Significa isto que na hipótese de o Tribunal confirmar o juízo de
inconstitucionalidade constante da decisão recorrida, esta se manterá
inalterada, excepto se da mesma for interposto recurso. A interposição de
recurso, embora provável, não é, contudo, certa, pois depende da vontade da(s)
parte(s) com legitimidade para accionar tal mecanismo processual.
O Tribunal não pode, por isso, basear um juízo de (in)utilidade da sua decisão
assente no pressuposto (incerto) de que posteriormente irá ser interposto
recurso do despacho saneador aqui recorrido e no pressuposto (igualmente
incerto, porque nem sequer sindicável por este Tribunal) de que o tribunal ad
quem irá aplicar a nova redacção do preceito ao caso dos autos.

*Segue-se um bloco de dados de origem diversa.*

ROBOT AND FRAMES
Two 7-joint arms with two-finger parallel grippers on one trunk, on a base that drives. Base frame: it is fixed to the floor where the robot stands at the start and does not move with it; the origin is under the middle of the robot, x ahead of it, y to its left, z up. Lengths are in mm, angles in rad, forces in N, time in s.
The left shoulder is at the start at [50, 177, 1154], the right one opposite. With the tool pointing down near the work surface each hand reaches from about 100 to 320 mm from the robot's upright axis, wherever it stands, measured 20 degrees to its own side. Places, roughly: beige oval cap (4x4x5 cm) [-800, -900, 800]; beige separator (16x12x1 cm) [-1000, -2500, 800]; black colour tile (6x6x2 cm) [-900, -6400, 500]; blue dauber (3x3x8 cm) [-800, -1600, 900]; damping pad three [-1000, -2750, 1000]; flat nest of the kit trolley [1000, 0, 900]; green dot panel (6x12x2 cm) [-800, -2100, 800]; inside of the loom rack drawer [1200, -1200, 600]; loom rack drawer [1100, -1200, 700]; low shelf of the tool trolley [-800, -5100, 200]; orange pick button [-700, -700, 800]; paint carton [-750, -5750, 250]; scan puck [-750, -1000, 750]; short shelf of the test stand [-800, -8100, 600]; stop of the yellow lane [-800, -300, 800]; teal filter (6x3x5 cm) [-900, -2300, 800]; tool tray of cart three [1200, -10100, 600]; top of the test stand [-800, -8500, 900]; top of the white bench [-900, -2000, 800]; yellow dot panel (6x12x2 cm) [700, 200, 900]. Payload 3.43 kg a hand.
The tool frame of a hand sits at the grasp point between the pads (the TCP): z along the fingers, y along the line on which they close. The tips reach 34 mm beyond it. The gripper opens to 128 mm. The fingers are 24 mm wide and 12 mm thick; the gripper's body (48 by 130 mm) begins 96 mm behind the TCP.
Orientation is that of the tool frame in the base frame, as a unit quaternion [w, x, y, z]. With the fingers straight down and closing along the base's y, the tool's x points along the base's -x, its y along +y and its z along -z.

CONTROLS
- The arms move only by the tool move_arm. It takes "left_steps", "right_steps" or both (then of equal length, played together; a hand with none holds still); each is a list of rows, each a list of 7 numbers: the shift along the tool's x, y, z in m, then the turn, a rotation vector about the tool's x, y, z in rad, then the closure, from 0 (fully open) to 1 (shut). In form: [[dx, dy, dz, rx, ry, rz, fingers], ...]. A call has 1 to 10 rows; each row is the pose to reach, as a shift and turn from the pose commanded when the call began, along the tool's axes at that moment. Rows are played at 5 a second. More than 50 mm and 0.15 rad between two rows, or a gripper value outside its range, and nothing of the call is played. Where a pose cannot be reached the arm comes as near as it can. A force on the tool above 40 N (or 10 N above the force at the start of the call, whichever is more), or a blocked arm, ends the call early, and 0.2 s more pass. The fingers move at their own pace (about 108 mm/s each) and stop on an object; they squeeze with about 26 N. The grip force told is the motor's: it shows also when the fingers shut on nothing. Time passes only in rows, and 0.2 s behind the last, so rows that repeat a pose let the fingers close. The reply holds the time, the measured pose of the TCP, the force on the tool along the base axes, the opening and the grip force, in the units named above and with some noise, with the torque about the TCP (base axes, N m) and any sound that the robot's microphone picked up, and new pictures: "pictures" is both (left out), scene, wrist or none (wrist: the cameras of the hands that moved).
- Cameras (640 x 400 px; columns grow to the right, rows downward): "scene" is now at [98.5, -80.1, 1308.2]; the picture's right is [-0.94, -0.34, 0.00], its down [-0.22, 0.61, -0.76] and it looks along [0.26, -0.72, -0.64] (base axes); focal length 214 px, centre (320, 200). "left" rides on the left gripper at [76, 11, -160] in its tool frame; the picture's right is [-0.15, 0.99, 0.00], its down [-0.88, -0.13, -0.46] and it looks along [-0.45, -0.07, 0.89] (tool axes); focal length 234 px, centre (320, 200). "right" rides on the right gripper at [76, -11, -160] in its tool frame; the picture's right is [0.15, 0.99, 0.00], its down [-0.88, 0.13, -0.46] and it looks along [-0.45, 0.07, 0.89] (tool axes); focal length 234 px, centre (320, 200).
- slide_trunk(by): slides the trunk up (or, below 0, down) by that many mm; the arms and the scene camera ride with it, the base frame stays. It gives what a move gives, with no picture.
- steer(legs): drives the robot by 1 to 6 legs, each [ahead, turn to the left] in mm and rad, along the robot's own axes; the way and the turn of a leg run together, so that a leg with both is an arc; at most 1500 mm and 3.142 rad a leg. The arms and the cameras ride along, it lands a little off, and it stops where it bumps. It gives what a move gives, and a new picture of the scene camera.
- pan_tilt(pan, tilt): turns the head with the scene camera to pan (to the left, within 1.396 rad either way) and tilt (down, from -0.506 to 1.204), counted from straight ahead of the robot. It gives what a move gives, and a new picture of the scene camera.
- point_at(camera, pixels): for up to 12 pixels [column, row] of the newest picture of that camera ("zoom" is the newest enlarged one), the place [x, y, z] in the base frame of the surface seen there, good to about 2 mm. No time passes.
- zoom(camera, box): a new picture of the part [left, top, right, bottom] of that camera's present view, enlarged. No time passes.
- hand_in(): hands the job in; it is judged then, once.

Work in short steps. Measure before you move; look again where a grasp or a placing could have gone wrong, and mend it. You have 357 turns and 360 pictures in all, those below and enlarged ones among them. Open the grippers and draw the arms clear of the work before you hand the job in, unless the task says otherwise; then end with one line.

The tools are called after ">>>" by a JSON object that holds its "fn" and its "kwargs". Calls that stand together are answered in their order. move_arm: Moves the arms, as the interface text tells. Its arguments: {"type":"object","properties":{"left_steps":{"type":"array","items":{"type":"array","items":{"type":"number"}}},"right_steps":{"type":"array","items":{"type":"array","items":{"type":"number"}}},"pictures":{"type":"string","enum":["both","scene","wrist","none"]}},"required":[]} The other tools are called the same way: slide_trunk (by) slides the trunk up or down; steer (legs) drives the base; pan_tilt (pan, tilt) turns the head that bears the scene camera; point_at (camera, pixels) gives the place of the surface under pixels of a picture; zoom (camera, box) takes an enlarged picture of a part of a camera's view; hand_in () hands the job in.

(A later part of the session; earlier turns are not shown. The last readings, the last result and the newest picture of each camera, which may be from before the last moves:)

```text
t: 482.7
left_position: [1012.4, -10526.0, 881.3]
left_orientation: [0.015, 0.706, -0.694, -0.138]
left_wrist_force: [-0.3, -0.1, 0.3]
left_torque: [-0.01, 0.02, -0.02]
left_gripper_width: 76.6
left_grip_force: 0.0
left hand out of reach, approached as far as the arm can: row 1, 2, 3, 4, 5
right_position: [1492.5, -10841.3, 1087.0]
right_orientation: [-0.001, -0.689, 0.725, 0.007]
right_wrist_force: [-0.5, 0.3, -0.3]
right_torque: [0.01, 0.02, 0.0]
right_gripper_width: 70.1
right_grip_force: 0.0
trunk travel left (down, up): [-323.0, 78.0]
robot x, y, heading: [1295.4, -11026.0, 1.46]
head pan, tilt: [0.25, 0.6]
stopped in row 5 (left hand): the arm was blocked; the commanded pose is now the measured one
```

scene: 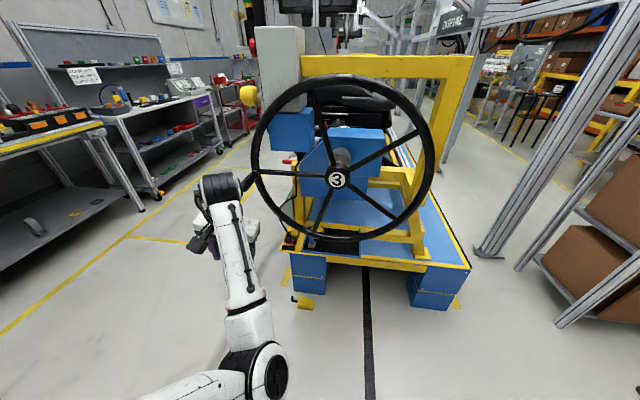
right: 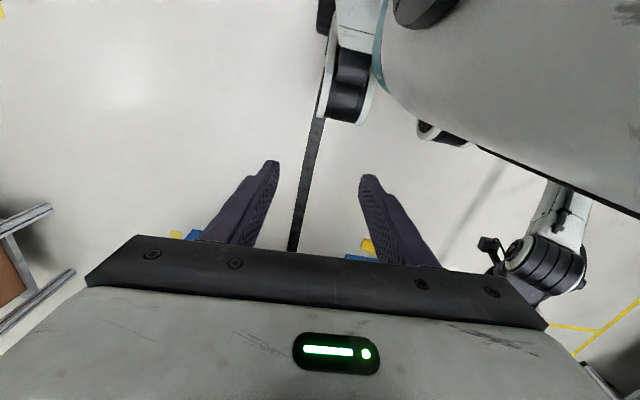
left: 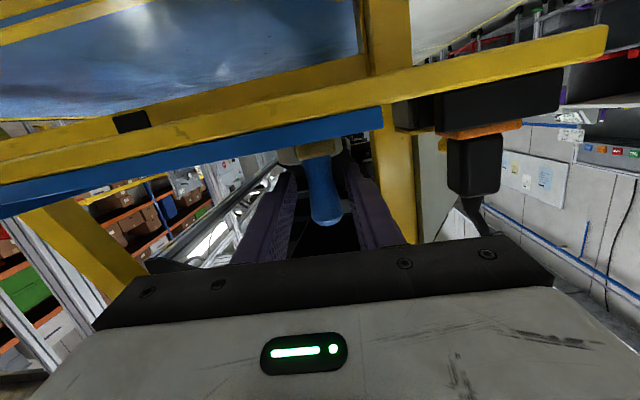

No mesmo sentido se pronunciou o Acórdão n.º 626/2009, a propósito de questão
idêntica, mas respeitante à norma do n.º 3 do artigo 1817.º do Código Civil (na
redacção anterior à lei n.º 14/2009), onde se lê:
«Daí que não tenha sentido antecipar-se, num juízo probabilístico, a posição
dessas instâncias [instâncias superiores à instância recorrida], cuja
intervenção ainda é incerta, para se verificar a utilidade da intervenção do
Tribunal Constitucional.
E o facto de posteriormente à emissão da decisão recorrida ter sido alterada a
norma cuja aplicação foi recusada, isso também não influi na utilidade do
conhecimento do mérito dessa desaplicação, uma vez que esta foi determinante do
sentido da decisão recorrida, pelo que o julgamento pelo Tribunal Constitucional
da questão de constitucionalidade colocada terá reflexo na manutenção dessa
concreta decisão.»
Pelo exposto, conclui-se pela utilidade do presente recurso.
B) Mérito do recurso
6. A norma objecto do recurso
A norma do n.º 4 do artigo 1817.º do Código Civil, na redacção da Lei n.º 21/98,
de 12 de Maio, estabelece o seguinte:
«4. Se o investigante for tratado como filho pela pretensa mãe, sem que tenha
cessado voluntariamente esse tratamento, a acção pode ser proposta até um ano
posterior à data da morte daquela; tendo cessado voluntariamente o tratamento
como filho, a acção pode ser proposta dentro do prazo de um ano a contar da data
em que o tratamento tiver cessado.» (destacado nosso).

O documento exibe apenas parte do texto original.